Business lobbyists, who normally have no trouble keeping the Republican good guys straight from the Democratic bad guys when taking sides on tax legislation, were thrown off balance early this summer by the generosity of the business tax cuts proposed by Chairman Dan Rostenkowski and the Democratic majority on the House Ways and Means Committee.

John Fitch, vice-president for government relations of the National Association of Wholesaler-Distributors, was still on the President's team as the House Ways and Means Committee and the Administration-backed Senate Finance Committee were polishing their respective tax bills in mid-July, but Fitch was nervous. "Are Republicants going to dump [their business tax cut] some place down the road for the sake of Kemp-Roth?" he worried.

At the same time, Lewis Shattuck, executive vice-president of the Smaller Business Association of New England, and the leaders of most of the 14 other regional, state, and metropolitan business groups that make up Small Business United, a lobbying coalition, had already switched sides."We had testified in favor of the President's package," said Shattuck, "but we 'unendorsed' it when it became clear that the Democratic measure was more beneficial for small business.

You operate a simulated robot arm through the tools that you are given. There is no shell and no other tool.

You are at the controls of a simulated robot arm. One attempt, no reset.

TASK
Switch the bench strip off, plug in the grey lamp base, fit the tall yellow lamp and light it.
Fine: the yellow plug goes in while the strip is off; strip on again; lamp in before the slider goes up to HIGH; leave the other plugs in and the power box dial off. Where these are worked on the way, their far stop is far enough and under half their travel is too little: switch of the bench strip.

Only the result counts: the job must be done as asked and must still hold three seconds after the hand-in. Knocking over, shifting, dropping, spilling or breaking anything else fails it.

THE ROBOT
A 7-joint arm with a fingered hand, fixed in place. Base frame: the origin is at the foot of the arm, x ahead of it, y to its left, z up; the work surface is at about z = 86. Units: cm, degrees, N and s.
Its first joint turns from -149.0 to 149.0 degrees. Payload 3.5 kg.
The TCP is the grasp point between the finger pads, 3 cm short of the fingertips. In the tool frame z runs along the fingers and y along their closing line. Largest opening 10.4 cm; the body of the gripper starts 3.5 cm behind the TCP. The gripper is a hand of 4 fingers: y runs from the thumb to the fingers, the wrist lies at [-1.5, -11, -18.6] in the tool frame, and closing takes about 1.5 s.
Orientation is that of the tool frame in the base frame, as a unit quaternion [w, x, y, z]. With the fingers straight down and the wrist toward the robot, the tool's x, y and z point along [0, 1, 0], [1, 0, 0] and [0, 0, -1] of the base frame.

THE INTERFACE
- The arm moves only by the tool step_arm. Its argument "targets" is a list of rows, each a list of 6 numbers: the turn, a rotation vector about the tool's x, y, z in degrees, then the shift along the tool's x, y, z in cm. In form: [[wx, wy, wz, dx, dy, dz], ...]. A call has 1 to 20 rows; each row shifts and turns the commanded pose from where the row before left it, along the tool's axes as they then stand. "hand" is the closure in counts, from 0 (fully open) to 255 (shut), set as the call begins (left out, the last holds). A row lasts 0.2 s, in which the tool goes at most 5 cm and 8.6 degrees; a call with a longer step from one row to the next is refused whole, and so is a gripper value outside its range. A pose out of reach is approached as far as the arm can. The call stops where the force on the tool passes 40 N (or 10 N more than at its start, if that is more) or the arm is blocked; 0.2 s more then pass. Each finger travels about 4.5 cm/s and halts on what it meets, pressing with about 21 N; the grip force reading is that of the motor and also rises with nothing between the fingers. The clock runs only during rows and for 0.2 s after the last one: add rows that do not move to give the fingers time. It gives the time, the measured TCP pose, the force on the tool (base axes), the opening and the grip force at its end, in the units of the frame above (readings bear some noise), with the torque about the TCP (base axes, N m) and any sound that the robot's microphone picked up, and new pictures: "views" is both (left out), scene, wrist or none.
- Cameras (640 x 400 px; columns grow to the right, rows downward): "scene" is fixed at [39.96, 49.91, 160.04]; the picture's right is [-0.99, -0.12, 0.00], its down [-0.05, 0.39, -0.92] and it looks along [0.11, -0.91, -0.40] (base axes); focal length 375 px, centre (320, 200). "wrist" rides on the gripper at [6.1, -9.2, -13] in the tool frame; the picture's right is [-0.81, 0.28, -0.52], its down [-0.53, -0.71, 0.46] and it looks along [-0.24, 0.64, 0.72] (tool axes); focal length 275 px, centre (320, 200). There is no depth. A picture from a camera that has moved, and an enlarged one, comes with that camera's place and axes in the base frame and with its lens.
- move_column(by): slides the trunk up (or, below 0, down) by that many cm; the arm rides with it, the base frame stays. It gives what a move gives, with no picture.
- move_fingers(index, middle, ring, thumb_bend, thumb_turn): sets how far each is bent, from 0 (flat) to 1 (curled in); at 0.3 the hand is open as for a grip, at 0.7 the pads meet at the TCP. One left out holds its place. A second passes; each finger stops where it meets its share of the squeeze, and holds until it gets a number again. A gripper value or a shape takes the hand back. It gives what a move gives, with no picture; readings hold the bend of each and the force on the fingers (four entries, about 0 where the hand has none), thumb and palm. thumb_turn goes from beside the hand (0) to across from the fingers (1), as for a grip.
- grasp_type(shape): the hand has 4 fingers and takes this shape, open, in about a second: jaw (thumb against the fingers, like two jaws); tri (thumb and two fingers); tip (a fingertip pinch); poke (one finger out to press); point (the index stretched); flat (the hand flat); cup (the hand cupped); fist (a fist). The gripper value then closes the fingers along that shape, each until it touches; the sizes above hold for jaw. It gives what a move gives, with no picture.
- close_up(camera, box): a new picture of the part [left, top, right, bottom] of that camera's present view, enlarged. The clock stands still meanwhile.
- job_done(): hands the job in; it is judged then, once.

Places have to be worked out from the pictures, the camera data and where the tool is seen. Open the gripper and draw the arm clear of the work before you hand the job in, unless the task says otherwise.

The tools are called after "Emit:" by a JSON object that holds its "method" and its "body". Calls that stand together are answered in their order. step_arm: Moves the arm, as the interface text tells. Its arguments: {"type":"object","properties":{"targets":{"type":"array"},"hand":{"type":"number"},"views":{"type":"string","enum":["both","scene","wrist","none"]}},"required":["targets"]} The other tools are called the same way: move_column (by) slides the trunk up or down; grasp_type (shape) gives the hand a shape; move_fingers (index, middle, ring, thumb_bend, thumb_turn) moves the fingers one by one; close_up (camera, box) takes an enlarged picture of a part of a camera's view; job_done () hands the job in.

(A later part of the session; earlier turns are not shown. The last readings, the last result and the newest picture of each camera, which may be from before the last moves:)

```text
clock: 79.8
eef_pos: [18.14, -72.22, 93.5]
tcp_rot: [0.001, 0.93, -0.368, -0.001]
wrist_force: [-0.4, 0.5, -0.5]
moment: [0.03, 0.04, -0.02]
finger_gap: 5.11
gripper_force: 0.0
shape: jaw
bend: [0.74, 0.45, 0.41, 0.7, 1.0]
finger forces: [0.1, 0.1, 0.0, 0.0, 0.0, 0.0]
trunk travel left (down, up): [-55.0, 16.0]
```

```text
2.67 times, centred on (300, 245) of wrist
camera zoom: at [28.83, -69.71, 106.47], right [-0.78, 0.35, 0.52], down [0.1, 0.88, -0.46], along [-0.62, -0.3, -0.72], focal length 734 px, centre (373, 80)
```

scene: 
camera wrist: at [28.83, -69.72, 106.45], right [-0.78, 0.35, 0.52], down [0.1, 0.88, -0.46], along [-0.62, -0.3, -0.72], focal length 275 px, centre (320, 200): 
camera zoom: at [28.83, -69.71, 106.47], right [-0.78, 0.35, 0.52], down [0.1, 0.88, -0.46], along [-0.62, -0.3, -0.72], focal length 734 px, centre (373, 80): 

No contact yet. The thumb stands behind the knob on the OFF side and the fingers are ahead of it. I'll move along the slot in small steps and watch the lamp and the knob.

Political loyalties, lobbying alliances, and economic self-interest pulled business groups in different directions during the summer-long tax debate. Publicly, the National Federation of Independent Business refused to break ranks with The Business Roundtable, the National Association of Manufacturers, and other members of the bigsmall coalition that had been pushing hardest for Reagan's 10-5-3 depreciation plan and 5-10-10 personal tax cut. At the same time, however, the NFIB was working to get a cash-accounting provision into either the President's or the Democrats' bill.

Privately, the U.S. Chamber of Commerce conceded the possibility of compromise between Democrats and the Administration, but its public stance remained stridently pro-Reagan. "Savvy" opponents of the President's program are trying to "woo small business" and fragment the business community, the Chamber said in one of its newspapers. "But," it went on, "none of the sweeteners Reagan foes have added to their tax-reduction bill is as favorable to small business as the President's overall proposal."

Comparing the two packages for their effects on small business was complicated by the lengthy phase-in schedules of each and by the fact that small businesses come in different forms. You could make a case for either bill by picking an example to yield just the result you wanted.

Established wholesalers, for example, whose principal capital assets are their warehouses, would fare better under the Reagan package. For commercial structures the President's proposal offered 15-year depreciation using the 200% declining balance method as against the Democrats' 150% declining balance formula. But the NAW's Fitch readily pointed out that the Democrats' first-year expensing would be better for firms who buy machinery and equipment.

The Chamber of Commerce argued that the President's personal tax cut proposal would help the 90% of all businesses that are not incorporated. SBANE's Shattuck, however, noted that the Democratic proposal held out more relief for small incorporated firms in the service industries where wages and salaries, not capital assets, are the main cost of doing business.

In fact, the Democrats had gone further than Reagan in addressing the tax issues affecting the greatest number of smaller companies. Where the President's tax bill simplified and accelerated depreciation schedules, the Democrats' bill proposed to eliminate depreciation schedules altogether for plant and equipment by letting business write off, or expense, the full cost of those assets in the year of purchase. Where the White House promised only to consider cutting corporate tax rates in a later tax bill, the Democrats' proposal included corporate rate reductions phased in over several years. Democrats also raised from $100,000 to $200,000 the income level at which the highest corporate rate would apply. Where Republicans proposed to permit firms to expense at first $5,000 and later $10,000 in capital acquisition costs during the phase-in of their 10-5-3 depreciation plan, Democrats offered immediate expensing of $25,000 annually in capital expenditures.

Ways and Means Committee Democrats were doing just what the Chamber of Commerce accused them of doing: wooing small business in an effort to fragment support for the Reagan program. "I hope you'll consider not just the specifics of the Ways and Means proposal, but the depth of their commitment to the private enterprise system," pleaded Chamber vice-president Hilton Davis to a breakfast gathering of corporate legislative affairs executives. Business should stick with the President because the Ways and Means Committee "can't deliver," argued White House special assistant Wayne Valis later that day in a telephone interview.

Economic concerns, such as which plan would best get America moving again, were clearly out of the picture at this point.

"It's a political hardball game now," observed Fitch, as Congress came down to its August 1 deadline for a decision, "to decide whether the Administration or the Democrats will win."